Supplied text
########

7 Mart 2016 Pazartesi

LAİKLİK


 LAİKLİK (* )







                                                                                         Recep  Nas



                                                                                     recepnas@uludag.edu.tr





     Bir öğretmen anlatmıştı. Arkadaşı,

     “Bana laikliği anlat” demiş.

     Soruyu yanıtlamaya hazırlanırken,

     “Dur! Dinle devlet işlerinin ayrılması deme, onu biliyorum.

      Doğru, bunu – dinin devlete egemen olması isteyenler dışında-

herkes biliyor. Ama laikliği tüm boyutlarıyla anlamak, anlatmak için bu yeter mi?

     Laiklik Türkçe bir sözcük değil, demokrasi gibi. Kökeninde ne var, hangi anlam yatıyor, bilmiyoruz. Bilmeyince de anlamakta zorlanıyoruz.

     Bektaşiye sormuşlar,

     “Erenler, sen laik misin?”

     “Allah layığını versin, o nasıl soru?” demiş.

Laik sözcüğü eski Yunancadan geliyor. Helen sitelerinde  beş sınıf varmış:

  1. Aristos (soylular)
  2. Klerikos (rahipler)
  3. Demos (orta sınıf)
  4. Yorgos (köylüler, çiftçiler)
  5. Laikos (Yurttaş bile sayılmayan – dolasıyla seçme hakkı olmayan -  yoksul çoğunluk: kadın- erkek köleler, çocuklar, yaşlılar…)
          İşte laik sözcüğü bu ‘laikos’tan türüyor, kutsala değil, insana ilişkin olan, dünyasal olan anlamına geliyor.
         Dedim ya, laikliği anlamakta zorlanıyoruz. Körlerin fili tarif etmesi gibi, laikliği herkes işine geldiği gibi tanımlıyor, anlatıyor. Laiklik din ve vicdan özgürlüğüdür deyip kestirip atanlar da var. Laiklik ilkesi, din ve vicdan özgürlüğünün de güvencesidir, bu doğru. Ama sınırsız özgürlük yok, inancımı her yerde, her koşulda, resmi alanda da yaşarım diyemezsin. İnançlar, inançların göstergeleri resmi alanın dışında kalır. Laiklik inançlara ilişmez, karışmaz, ama resmi alanlarda inançların ayraç içine alınmasını ister. Resmi bir kurumda görevliysen, oraya tüm inançlarından sıyrılarak, dini aidiyetini dışarda bırakarak girmen gerekir. Toplumun özgürlüğü, barışı için bireysel özgürlüğünün bir parçasından vazgeçeceksin. Resmi kurumlar, ayrıştırıcı olabilecek simgelerin görülmemesi gereken yerlerdir. Pasteur “Ben laboratuvara girerken yalnız ayakkabılarımı değil, inançlarımı da kapının dışında çıkarırım” dermiş.

########

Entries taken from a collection
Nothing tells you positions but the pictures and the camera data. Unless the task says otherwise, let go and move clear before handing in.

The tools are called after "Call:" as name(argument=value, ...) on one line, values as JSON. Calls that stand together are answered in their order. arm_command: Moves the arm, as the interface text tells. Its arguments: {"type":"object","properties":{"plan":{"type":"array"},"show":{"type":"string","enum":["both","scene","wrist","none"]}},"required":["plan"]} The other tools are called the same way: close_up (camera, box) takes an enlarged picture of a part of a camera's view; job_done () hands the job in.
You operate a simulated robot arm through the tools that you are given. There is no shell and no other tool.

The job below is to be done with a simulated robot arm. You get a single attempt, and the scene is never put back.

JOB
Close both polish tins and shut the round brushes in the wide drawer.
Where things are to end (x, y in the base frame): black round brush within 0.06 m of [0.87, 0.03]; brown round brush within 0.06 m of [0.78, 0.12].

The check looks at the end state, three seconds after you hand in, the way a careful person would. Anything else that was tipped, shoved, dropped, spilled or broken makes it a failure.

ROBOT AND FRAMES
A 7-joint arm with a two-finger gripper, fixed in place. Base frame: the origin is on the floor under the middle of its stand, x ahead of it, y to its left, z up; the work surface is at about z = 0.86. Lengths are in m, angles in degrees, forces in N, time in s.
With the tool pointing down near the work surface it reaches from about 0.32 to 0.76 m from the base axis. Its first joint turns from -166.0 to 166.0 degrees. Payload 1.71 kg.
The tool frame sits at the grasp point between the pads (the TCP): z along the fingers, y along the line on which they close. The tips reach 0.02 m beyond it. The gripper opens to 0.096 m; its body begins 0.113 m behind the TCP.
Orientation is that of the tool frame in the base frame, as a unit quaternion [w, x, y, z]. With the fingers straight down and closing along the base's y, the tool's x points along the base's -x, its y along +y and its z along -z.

########

Short task A
Write the lines again exactly, beginning at the line that has "The tools are" and stopping after the line that has "With the tool"; include no other lines.
Short task B
Add the next paragraphs of the supplied text.

Task output A
The tools are called after "Call:" as name(argument=value, ...) on one line, values as JSON. Calls that stand together are answered in their order. arm_command: Moves the arm, as the interface text tells. Its arguments: {"type":"object","properties":{"plan":{"type":"array"},"show":{"type":"string","enum":["both","scene","wrist","none"]}},"required":["plan"]} The other tools are called the same way: close_up (camera, box) takes an enlarged picture of a part of a camera's view; job_done () hands the job in.
You operate a simulated robot arm through the tools that you are given. There is no shell and no other tool.

The job below is to be done with a simulated robot arm. You get a single attempt, and the scene is never put back.

JOB
Close both polish tins and shut the round brushes in the wide drawer.
Where things are to end (x, y in the base frame): black round brush within 0.06 m of [0.87, 0.03]; brown round brush within 0.06 m of [0.78, 0.12].

The check looks at the end state, three seconds after you hand in, the way a careful person would. Anything else that was tipped, shoved, dropped, spilled or broken makes it a failure.

ROBOT AND FRAMES
A 7-joint arm with a two-finger gripper, fixed in place. Base frame: the origin is on the floor under the middle of its stand, x ahead of it, y to its left, z up; the work surface is at about z = 0.86. Lengths are in m, angles in degrees, forces in N, time in s.
With the tool pointing down near the work surface it reaches from about 0.32 to 0.76 m from the base axis. Its first joint turns from -166.0 to 166.0 degrees. Payload 1.71 kg.

Task output B
         Laiklik din değil, inanç değil. Hiçbir dinin, mezhebin, inancın yanında da değil, karşısında da değil. Laik devlet dini olmayan devlettir, ama dinsiz (ateist ) devlet de değildir.  Türkiye Cumhuriyeti bir islam devleti değildir, ama ateist de değil, laik bir devlettir. Laik devlet dine karşı değil elbette, ama bu devletin yurttaşlarını daha dindar yapma gibi bir görevi de yok. Dini olmayan devlet, okullarında din dersi vermez. Ama ateizm dersi de vermez. Dinde zorlama yoktur ama, zorunlu din dersi olur, ne yaman bir çelişkidir bu. Arthur Schopenhauer’ın sözü bu: “Dünya, 15 yaşından küçük çocuklara din dersi vermeyecek kadar dürüst olursa, belki o zaman ona umut besleyebiliriz.”  Laik devlet dinlere, mezheplere karşı yansızdır, inançlara karşı kördür.
         Kolluk güçlerinin zoruyla ibadet yapılmaz, son zamanlarda çocuklar üzerinde denendiği gibi, ibadet etsinler diye ödüllerle isteklendirmeye kalkışmak özünde zorlama olmayan Müslümanlığın doğasına aykırıdır, laiklikle de bağdaşmaz. Zorla ya da çıkar için yapılan ibadetin hiçbir değeri yoktur. Atatürk ne güzel söylemiş: “Din bir vicdan meselesidir, herkes vicdanının sesine uymakta serbesttir.”
         Dinin üç boyutu var: inanç, ibadet, muamelat (işlemler). İnançla ibadet bireyi ilgilendirir. İnanır inanmaz, namaz kılar kılmaz, oruç tutar tutmaz, onun bileceği bir şey bu, Tanrıyla kul arasında. İşlemlerse hem bireyi hem toplumu hem de devleti ilgilendirir. Toplumsal, hukuksal alan burası, mirastan tut da, yargıya, evlenme işlerine kadar…
         İnanç, ibadet değişmez, işlemlerse değişir. Osmanlıların ‘mecelle’sinde dendiği gibi, ezmanın tagayanıyla ahkamın tagayanı inkâr olunamaz. Yani zaman değişince yargılar da değişir.
         İşte Atatürk bu muamelatı (işlemleri) değiştirdi, çağdaş hukuku getirdi. Laikliği getirerek dini, o kutsal duyguyu yobazların, şıhların, şeyhlerin, din tüccarlarının elinden alıp saygın yerine, vicdana koydu, Tanrıyla kul arasına girmek isteyenleri engelledi. Aslında müslümanlıkta ruhban sınıfı yok. Laik devlet, dine kişisel vicdan sorunu olarak bakar, insanların ne inancına ne de ibadetine karışır, inançları şöyle ya da böyle biçimlendirmeye de kalkışmaz. Atatürk demiş ya, “Bizi yanlış yola yönelten soysuzlar çok kez din perdesine bürünmüşlerdir. Tarihimizi okuyun göreceksiniz. Milleti mahveden, tutsak eden, harap eden fenalıklar hep bu din kisvesi altındaki küfür ve kötülüklerden gelmiştir.”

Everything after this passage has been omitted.